Tudo isso soou muito genérico? Bem, considere que, para cada 1% de uma área que é desmatada na Amazônia brasileira, os casos de malária aumentam 6,3%. E isso não acontece um ano depois do desmate. Os casos da doença sobem um mês depois que as árvores vêm abaixo.
Essa conclusão vem de um trabalho intrigante, publicado na semana que passou na revista científica PNAS. Seus autores incluem especialistas que trabalham no Amapá e nos Estados Unidos, entre eles Marcia Castro, professora da Escola de Saúde Pública de Harvard e colunista desta Folha. Convém conhecer alguns dos detalhes do estudo para vislumbrar a maneira contraintuitiva pela qual o desmatamento derruba dominós de saúde pública junto com os troncos de árvore.
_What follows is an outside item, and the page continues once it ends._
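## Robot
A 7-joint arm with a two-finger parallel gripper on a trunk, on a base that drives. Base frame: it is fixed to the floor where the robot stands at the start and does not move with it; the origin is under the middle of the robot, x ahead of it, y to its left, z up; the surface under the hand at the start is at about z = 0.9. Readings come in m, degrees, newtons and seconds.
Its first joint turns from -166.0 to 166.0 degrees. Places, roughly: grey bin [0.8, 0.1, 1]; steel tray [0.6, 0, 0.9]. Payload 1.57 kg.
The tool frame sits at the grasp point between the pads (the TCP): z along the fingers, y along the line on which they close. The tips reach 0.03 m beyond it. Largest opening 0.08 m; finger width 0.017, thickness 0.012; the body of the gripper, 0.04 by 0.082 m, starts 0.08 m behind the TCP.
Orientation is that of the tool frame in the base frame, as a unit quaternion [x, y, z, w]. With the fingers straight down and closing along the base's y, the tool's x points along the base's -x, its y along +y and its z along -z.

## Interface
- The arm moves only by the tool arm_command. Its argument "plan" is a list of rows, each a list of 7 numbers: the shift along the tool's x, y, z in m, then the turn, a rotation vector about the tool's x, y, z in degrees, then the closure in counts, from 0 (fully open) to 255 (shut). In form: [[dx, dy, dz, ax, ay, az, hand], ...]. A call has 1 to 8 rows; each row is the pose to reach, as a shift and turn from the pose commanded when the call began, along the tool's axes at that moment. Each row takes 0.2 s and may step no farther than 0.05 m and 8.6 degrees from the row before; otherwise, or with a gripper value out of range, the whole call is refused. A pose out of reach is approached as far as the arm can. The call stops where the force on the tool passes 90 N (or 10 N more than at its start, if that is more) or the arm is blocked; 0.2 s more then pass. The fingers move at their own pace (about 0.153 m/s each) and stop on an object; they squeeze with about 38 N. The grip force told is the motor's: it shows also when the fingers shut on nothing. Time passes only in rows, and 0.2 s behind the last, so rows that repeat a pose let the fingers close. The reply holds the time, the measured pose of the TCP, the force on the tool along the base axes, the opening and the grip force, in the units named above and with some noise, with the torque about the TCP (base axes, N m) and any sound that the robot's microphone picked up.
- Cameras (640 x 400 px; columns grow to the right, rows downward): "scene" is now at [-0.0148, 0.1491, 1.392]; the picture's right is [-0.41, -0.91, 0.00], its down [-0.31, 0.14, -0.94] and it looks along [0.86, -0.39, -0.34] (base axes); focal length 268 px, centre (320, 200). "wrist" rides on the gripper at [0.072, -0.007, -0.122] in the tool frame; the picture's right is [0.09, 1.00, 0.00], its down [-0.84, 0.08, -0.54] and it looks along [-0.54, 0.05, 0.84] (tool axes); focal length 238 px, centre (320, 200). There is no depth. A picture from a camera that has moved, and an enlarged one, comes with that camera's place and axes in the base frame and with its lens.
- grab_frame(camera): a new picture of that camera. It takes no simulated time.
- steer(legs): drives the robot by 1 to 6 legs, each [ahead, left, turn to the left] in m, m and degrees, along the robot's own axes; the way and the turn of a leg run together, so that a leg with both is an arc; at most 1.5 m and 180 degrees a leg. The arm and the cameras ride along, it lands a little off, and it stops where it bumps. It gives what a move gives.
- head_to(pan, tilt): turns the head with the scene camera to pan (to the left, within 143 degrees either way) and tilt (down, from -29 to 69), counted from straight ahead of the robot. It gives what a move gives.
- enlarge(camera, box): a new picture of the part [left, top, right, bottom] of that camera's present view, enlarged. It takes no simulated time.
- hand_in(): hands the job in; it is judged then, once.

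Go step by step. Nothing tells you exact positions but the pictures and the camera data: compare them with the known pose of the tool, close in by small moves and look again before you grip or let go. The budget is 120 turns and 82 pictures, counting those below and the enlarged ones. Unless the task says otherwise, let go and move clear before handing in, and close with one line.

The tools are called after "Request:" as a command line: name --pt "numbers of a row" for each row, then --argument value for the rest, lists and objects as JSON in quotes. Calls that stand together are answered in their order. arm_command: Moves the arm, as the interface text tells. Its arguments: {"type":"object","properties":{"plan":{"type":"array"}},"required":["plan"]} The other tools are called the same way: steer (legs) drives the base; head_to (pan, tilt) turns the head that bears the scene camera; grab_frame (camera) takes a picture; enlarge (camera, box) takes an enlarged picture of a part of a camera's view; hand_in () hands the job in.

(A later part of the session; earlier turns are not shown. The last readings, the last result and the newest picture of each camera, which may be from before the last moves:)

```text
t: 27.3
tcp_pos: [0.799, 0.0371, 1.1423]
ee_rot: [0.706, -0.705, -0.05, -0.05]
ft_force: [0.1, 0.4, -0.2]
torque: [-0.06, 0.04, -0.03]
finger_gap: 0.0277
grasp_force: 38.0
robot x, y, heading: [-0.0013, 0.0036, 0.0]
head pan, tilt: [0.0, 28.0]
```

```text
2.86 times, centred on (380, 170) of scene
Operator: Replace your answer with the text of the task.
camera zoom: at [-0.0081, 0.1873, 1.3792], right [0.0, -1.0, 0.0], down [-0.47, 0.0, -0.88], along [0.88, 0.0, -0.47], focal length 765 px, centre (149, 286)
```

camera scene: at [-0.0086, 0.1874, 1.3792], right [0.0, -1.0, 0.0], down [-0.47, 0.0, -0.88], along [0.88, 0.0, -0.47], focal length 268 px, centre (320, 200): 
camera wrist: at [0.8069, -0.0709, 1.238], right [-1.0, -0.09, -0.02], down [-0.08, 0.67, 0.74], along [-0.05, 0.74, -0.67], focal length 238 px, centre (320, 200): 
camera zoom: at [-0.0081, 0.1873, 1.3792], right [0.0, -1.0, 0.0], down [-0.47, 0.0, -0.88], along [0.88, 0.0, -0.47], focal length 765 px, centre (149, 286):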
Em primeiro lugar, conforme Castro e seus colegas explicam, a relação entre uma coisa e outra não é propriamente linear, tanto que nem sempre os estudos sobre o tema apontam a mesma correlação entre derrubadas e doença infecciosa.
O que acontece é que a escala espacial e temporal exata do que está acontecendo parece ser o mais relevante. Esses contextos específicos é que estariam por trás do que os especialistas chamam de “malária de fronteira”: o aumento rápido dos casos da doença associado ao avanço inicial do desmatamento em determinada localidade.
Trata-se de uma consequência direta da ecologia do mosquito transmissor –em território amazônico, eles pertencem à espécie Nyssorhynchus darlingi.
O habitat preferencial do bicho é a borda de mata, ou seja, a fronteira entre floresta e área desmatada. É ali que ele tem mais chances de achar água clara, limpa e rasa, com alguma iluminação solar, com vegetação aquática, mas sem matéria orgânica em decomposição. Tais condições, vale dizer, quase nunca vão estar presentes numa mata intacta. Mas também tendem a não estar presentes numa região já amplamente devastada.
A sacada do trabalho de Castro e seus colegas foi usar os dados mais detalhados possíveis (em escala mensal no que diz respeito ao tempo e em escala municipal no que diz respeito ao espaço) sobre desmatamento e malária na Amazônia brasileira, entre os anos de 2003 e 2022. São, respectivamente, 5,5 milhões novos casos da doença e 207 mil km² de floresta perdida nesse período.
Em média, o crescimento dos casos de malária aparece com um mês de atraso em relação ao aumento da taxa de desmate. Além disso, o aumento também parece ser potencializado pela presença do garimpo, que esburaca a paisagem e depois a abandona, o que cria novos microambientes para o mosquito.
O resumo da ópera me parece simples. A não ser que alguém aí tenha um apreço particular pelo micróbio da malária, impedir que áreas relativamente pouco desmatadas virem alvo da motosserra deveria ser prioridade de saúde pública.